Repeat, exactly as written, every line from the one holding "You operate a" through the one holding "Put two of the". Leave out all other lines.
▶
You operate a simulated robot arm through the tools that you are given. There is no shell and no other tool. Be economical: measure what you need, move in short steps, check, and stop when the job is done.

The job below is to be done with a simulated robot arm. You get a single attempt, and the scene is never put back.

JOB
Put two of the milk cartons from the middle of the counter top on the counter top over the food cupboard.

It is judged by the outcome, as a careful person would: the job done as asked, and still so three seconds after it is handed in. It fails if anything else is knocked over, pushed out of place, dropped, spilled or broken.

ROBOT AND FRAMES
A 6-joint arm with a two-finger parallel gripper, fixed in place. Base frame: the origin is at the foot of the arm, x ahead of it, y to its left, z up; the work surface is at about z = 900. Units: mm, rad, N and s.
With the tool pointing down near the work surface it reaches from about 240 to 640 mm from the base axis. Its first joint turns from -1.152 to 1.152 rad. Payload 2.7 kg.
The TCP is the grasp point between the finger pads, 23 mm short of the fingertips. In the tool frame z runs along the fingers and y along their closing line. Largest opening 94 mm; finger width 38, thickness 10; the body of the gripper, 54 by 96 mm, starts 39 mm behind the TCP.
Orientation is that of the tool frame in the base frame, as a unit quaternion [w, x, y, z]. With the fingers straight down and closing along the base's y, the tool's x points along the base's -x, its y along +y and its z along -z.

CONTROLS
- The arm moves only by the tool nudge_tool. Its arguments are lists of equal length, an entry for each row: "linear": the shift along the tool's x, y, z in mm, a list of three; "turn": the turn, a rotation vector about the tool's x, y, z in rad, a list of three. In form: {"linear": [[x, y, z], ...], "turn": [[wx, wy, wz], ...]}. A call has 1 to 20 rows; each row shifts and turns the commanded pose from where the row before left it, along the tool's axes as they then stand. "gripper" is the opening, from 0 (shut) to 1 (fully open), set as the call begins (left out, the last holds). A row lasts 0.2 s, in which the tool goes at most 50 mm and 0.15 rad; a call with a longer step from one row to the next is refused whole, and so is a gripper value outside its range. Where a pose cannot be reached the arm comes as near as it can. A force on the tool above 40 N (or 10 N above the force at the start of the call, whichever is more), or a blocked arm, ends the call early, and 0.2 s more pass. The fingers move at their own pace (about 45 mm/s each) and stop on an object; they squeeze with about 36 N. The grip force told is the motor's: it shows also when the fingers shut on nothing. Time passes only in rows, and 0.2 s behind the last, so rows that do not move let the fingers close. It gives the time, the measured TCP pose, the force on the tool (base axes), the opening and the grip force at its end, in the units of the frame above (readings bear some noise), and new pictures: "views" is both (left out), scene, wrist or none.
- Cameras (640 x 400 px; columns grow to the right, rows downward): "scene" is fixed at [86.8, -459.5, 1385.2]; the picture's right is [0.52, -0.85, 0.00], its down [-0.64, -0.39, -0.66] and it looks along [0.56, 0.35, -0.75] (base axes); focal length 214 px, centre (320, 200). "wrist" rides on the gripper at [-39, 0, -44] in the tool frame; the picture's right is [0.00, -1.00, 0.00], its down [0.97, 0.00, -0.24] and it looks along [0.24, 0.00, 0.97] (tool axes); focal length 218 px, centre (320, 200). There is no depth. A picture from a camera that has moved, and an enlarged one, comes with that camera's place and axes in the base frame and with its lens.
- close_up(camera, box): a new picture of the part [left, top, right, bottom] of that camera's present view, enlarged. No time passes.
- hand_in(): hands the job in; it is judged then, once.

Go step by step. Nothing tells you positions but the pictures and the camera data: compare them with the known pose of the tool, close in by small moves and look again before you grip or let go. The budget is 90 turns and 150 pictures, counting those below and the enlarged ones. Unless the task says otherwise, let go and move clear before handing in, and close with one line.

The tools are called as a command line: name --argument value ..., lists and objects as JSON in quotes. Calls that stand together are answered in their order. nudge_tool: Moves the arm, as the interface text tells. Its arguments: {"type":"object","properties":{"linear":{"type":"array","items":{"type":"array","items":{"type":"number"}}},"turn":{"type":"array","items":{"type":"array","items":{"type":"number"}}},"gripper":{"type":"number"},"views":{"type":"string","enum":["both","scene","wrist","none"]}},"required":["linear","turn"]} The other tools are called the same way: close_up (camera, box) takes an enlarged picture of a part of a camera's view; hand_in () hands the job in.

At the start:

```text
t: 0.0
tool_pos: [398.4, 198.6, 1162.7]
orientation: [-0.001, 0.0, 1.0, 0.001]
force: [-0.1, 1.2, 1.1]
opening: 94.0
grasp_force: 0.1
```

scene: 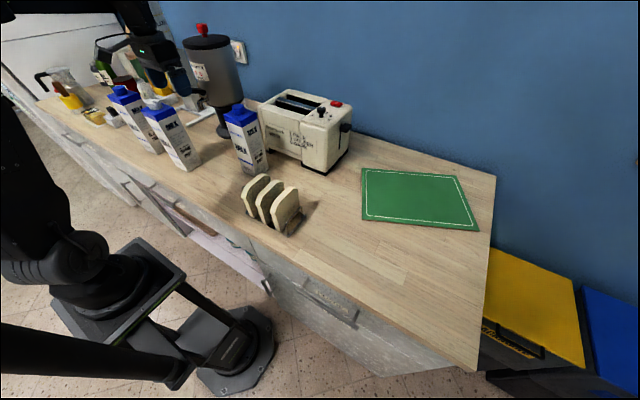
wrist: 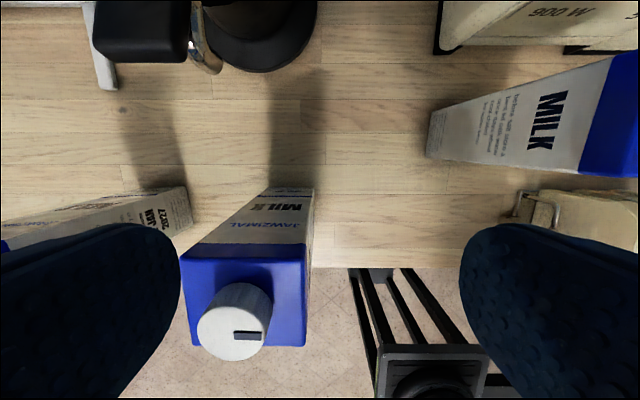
◀
▶
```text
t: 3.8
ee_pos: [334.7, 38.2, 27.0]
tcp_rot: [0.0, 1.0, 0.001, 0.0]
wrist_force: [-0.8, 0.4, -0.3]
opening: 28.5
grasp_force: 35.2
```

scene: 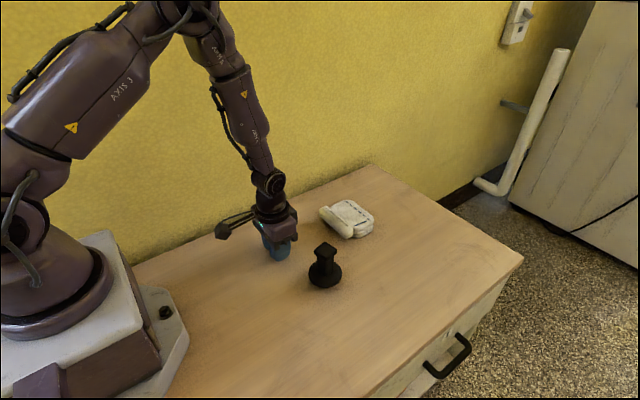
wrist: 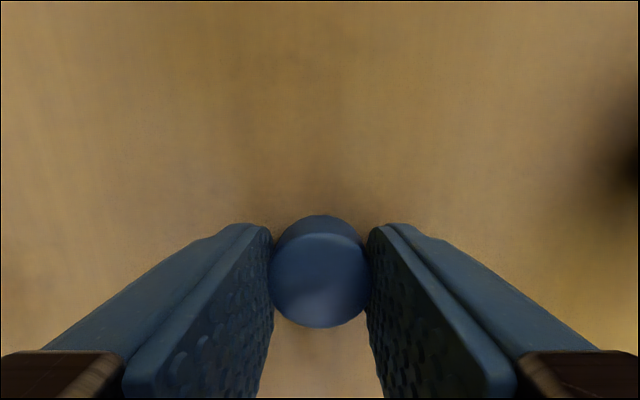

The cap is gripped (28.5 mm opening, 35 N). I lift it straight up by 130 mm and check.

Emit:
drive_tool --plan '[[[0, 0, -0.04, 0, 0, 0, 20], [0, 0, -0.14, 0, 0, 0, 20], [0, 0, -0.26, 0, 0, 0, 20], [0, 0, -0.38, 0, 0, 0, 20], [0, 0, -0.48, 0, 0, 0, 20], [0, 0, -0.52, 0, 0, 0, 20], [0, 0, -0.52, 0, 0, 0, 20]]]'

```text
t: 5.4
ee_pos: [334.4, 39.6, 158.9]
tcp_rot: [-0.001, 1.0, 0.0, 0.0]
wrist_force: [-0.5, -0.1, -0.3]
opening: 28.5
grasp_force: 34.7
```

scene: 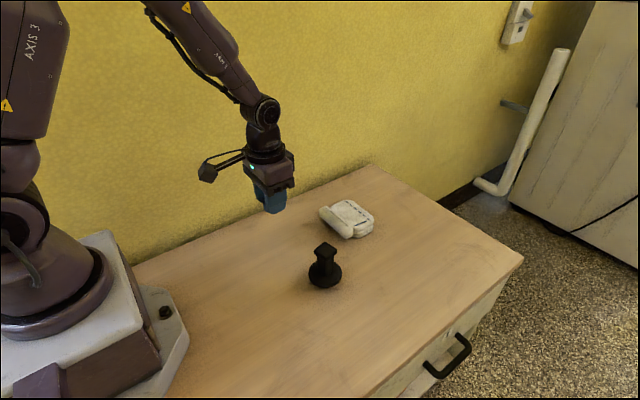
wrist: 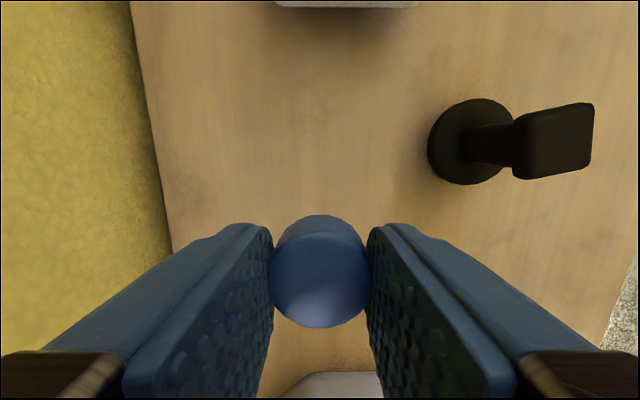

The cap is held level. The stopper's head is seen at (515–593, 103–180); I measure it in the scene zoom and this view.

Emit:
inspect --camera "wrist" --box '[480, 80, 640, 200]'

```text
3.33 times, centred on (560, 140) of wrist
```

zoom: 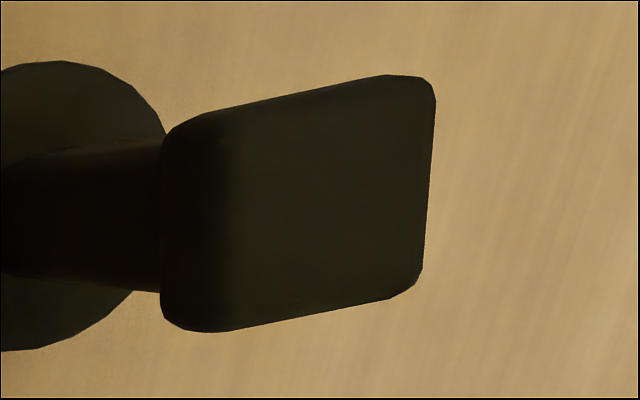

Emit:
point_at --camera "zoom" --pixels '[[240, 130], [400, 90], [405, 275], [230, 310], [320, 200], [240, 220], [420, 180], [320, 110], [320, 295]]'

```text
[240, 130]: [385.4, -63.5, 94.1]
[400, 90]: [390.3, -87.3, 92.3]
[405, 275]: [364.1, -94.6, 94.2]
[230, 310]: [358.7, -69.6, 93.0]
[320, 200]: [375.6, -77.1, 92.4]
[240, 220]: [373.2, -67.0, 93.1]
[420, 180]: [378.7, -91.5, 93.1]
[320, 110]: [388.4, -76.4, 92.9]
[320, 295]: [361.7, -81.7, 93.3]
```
◀
Solution to this task
You operate a simulated robot arm through the tools that you are given. There is no shell and no other tool. Be economical: measure what you need, move in short steps, check, and stop when the job is done.

The job below is to be done with a simulated robot arm. You get a single attempt, and the scene is never put back.

JOB
Put two of the milk cartons from the middle of the counter top on the counter top over the food cupboard.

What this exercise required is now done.